### THE TASKS
[1] Locate "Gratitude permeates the" and "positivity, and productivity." in the source passage, and write out these words with everything between them.
[2] Give the continuation of the source passage.

>> start SOURCE PASSAGE

Gratitude permeates the last quarter of the year but it can often trickle away with the demands of the coming year. The best way to combat the fade is to develop your own gratitude practice. Continually looking at life situations, both negative and positive, through a lens of appreciation helps increase positive affect, productivity, and overall wellness. If you are ready to incorporate your own gratitude practice, the following five elements are key to ensuring your practice becomes a ritual that infuses your daily life with peace, positivity, and productivity.
- Pick a regular time either tied to a specific time of day or a specific activity. Many people feel strongly about starting the day with a gratitude practice. They feel like it sets the tone for the entire day and starts it off well. If you are not a morning person, or already have full mornings, you can pick another time of the day to do it. The key is to tie it to something, like brushing your teeth at night, or on your drive home from work. This helps make it a part of your routine and it is the daily practice that really adds richness to gratitude.

>> end SOURCE PASSAGE
>> start DATASET CONTENT

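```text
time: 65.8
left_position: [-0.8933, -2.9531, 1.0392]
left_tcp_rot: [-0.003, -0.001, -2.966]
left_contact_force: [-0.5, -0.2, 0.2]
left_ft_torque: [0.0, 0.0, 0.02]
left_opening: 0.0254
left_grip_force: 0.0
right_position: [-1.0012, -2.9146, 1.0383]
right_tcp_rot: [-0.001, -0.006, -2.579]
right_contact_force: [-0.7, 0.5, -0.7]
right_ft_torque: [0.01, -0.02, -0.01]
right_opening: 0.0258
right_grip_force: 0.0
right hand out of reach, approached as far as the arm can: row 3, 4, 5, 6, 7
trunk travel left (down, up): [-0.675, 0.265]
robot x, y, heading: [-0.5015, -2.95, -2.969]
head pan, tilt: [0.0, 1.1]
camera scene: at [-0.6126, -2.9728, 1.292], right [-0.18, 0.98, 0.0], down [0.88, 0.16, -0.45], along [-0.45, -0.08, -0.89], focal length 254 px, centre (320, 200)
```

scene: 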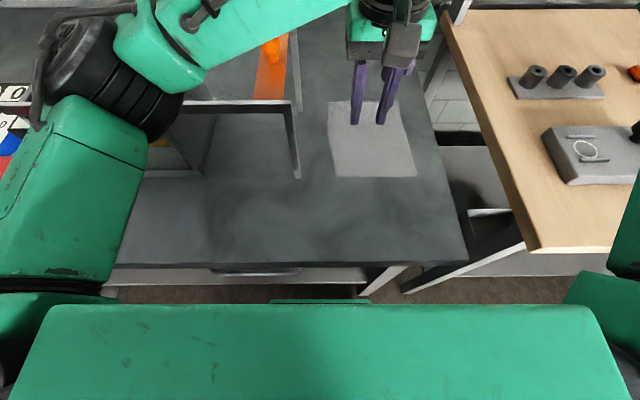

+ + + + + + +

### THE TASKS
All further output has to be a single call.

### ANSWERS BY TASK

>> end DATASET CONTENT

### ANSWERS BY TASK
[1]
Gratitude permeates the last quarter of the year but it can often trickle away with the demands of the coming year. The best way to combat the fade is to develop your own gratitude practice. Continually looking at life situations, both negative and positive, through a lens of appreciation helps increase positive affect, productivity, and overall wellness. If you are ready to incorporate your own gratitude practice, the following five elements are key to ensuring your practice becomes a ritual that infuses your daily life with peace, positivity, and productivity.

[2]
- Start slowly and be patient with yourself. For most, gratitude doesn’t come naturally and the awareness of our blessings needs cultivating. If the practice feels forced or nothing comes to mind for a while, it is okay! Don’t stop. Keep working at it. Over time, it will come easier and there will be more things that you feel gratitude for. Trust us!
- Minimize parameters initially. Your appreciations don’t need to be specific to the day or tied to huge feelings. Let what comes, come! Try not to judge your thoughts and set expectations for what your gratitude practice should look like. Your gratitude practice initially does not also need to include an actionable step. Some like to take it and use it as inspiration for the next day, but we find for beginners, this can add an unnecessary step to the practice that might make it less likely to stick. Keep it simple and easy. As it becomes more embedded in your day, you can add layers to it if you think it will be valuable.
- Refocus your thoughts away from what isn’t “right” or “working” in your life. Sometimes, when you start thinking about things that you are appreciative for, it can lead you to immediately start thinking about what you need to work on, or worse, what hasn’t been working for you. It can start a frustration loop that doesn’t serve you. For individuals who like to problem solve, or are natural fixers, this can happen! Retrain your mind processes to bring it back to what things are “right” or are “working” and set aside the constructive thoughts for another time.
- Incorporate reflection on past days of gratitude in your practice. This can be as simple as reflecting on how it went the day prior. Alternatively, if you choose to journal your gratitude practice, you can look back at what you wrote earlier in the week, or our favorite, looking back on what you wrote on this day last year.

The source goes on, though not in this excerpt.